Our Burning Planet

WILDLIFE MANAGEMENT OP-ED

The scientific evidence is clear — elephants are affecting biodiversity in the Kruger National Park

The scientific evidence is clear — elephants are affecting biodiversity in the Kruger National Park
Two elephants near Skukuza in the Kruger National Park, South Africa. (Photo: EPA / Jon Hrusa)

Elephants are important and sentient animals. This makes any discussion about their management difficult and thus the debate about elephant numbers in the Kruger National Park should be based on the best data available, not heated discussions.

There is no doubt that present African elephant populations and distributions are a fraction of what they were a few hundred years ago. Therefore, given this decline, any suggestions that elephant populations are too high in areas where they are still extant, such as the Kruger National Park (KNP), need to be carefully and scientifically argued.

In an article in Daily Maverick, the journalist Don Pinnock has now presented a perspective suggesting that it is a myth that there are too many elephants in the Kruger National Park. In its place he has promoted the Goldilocks myth… elephant numbers are just right. He avoided any references to the large amount of research showing that high elephant densities reduce trees and biodiversity. Pinnock should have at least presented the data for both sides of the argument.

He declared that we will never know what historical elephant numbers were and that science is unable to specify elephant carrying capacities. But there are chances to reconstruct the past using scientific tools — including archaeology, isotopes, pollen and modelling. Setting carrying capacities for elephants and biodiversity is tough, but within scientific reach.

However, we know from studies of over-grazing that the limit to the long-term survival of all of biodiversity is long before the last blade of grass is eaten and before the population growth of the herbivores involved is in decline.

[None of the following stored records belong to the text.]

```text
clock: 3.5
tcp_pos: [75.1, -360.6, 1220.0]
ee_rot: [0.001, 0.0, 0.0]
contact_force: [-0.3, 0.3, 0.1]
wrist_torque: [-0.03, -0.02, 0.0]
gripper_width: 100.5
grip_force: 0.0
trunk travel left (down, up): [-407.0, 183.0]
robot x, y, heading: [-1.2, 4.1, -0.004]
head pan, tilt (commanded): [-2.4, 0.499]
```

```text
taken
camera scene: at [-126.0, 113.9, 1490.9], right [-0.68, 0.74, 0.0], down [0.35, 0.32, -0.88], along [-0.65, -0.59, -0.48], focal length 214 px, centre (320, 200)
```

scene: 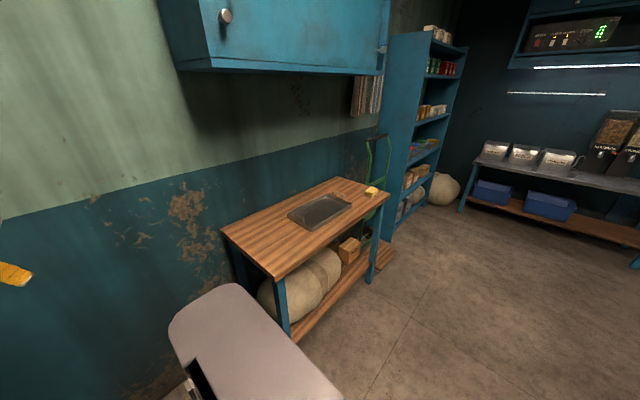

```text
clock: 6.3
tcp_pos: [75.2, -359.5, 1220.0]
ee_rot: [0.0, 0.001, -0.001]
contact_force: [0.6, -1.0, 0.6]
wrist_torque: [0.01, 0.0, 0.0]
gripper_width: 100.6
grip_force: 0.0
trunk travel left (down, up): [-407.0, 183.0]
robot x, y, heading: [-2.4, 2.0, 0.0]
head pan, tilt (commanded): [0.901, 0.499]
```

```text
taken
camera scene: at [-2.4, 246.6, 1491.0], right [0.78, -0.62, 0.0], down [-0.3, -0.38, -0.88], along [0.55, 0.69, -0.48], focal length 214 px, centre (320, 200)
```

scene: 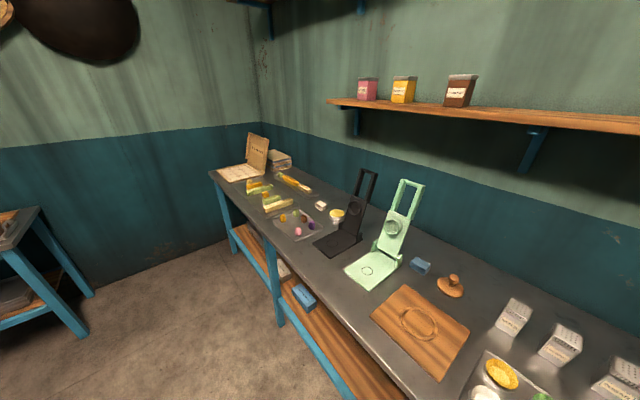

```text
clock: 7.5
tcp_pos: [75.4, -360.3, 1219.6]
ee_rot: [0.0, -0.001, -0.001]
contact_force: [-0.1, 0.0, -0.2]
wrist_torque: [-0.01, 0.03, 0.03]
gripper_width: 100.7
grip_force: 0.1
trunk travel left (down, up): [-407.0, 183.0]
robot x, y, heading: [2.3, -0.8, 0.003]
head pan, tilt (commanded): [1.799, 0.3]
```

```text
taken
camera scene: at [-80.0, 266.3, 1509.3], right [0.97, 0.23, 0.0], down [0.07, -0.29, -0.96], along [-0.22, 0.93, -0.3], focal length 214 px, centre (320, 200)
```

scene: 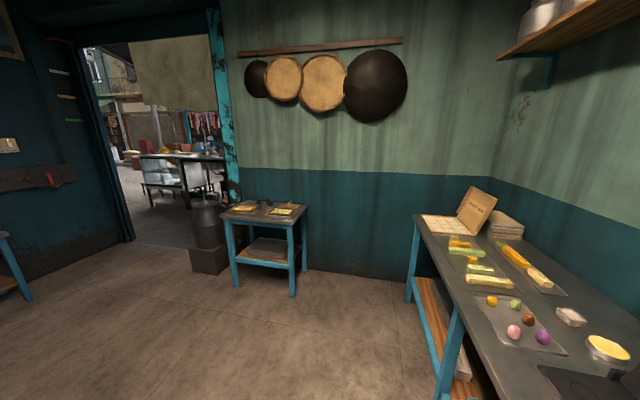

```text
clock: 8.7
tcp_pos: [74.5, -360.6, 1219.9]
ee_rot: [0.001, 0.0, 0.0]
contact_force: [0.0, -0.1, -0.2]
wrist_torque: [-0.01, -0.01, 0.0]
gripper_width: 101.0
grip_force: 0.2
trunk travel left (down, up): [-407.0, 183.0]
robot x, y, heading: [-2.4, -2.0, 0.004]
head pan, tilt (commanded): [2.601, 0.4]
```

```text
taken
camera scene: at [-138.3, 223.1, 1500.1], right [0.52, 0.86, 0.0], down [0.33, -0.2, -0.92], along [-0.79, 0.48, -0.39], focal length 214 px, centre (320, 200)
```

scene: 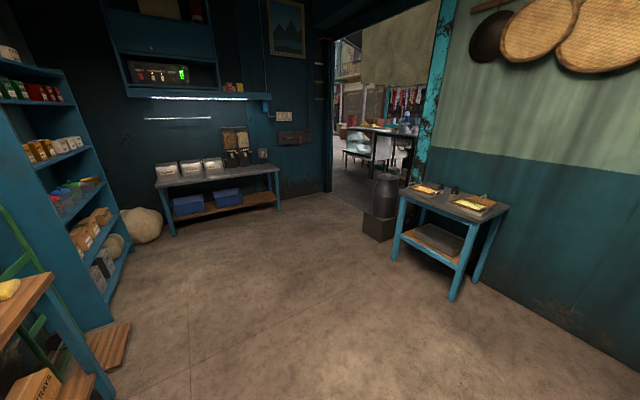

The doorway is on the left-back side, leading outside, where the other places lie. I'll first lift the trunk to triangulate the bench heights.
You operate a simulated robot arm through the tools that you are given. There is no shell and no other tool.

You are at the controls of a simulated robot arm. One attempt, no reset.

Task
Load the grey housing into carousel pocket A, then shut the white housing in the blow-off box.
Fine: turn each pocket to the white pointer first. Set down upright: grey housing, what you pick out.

This over-browsed/grazed state is neither the carrying capacity for elephants nor biodiversity.

elephants kruger fruits

Elephants cannot be substituted by other animals to effectively crack the fruits of marula, lala palm, torchwoods and other large-seeded hard fruits. (Photo: EPA / Jon Hrusa)

Pinnock’s response seems to have been motivated by an article I co-authored. To set the record straight, I have been interested in both the positive and negative impacts of elephants, as far as trees are concerned.

For instance, we showed that elephants are crucial in the dispersal of several savanna plant species. The importance of fruits being eaten by elephants is not due to the acid in elephant stomachs, as suggested by Pinnock, but due to their being chewed by elephants.

In other words, elephants cannot be substituted by other animals to effectively crack the fruits of marula, lala palm, torchwoods and other large-seeded hard fruits. The question then is not whether to have elephants, but how many.

Elephant bulls push over trees, not for feeding, but as part of male behaviour. We have also shown that elephants and fire can together damage and kill stems much larger than either could do alone; elephants damage the bark to let the fire in.

We showed that elephants are presently rendering common widespread tree species, such as the lala palm, sterile in KNP. This is because elephants break the stems which keep these plants too small and too short to produce flowers and fruits, and this occurs on a vast geographic scale.

 

elephants kruger park trees

Between a rock and a hard place for many savanna trees. Take Hyphaene species (lala palm). They need elephants to disperse the large hard fruits. However, where there are too many elephants, they occur as sterile, resprouting shrubs (arrow outside the exclosure fence) compared to large reproductive trees arrow (inside the fence) where they are protected from elephants. Below, this impact on trees is clearly visible even on Google Earth at the Nwaxitshumbe exclosure (22° 46ʹ 44.48″ S, 31° 15ʹ 32.24″ E) in KNP.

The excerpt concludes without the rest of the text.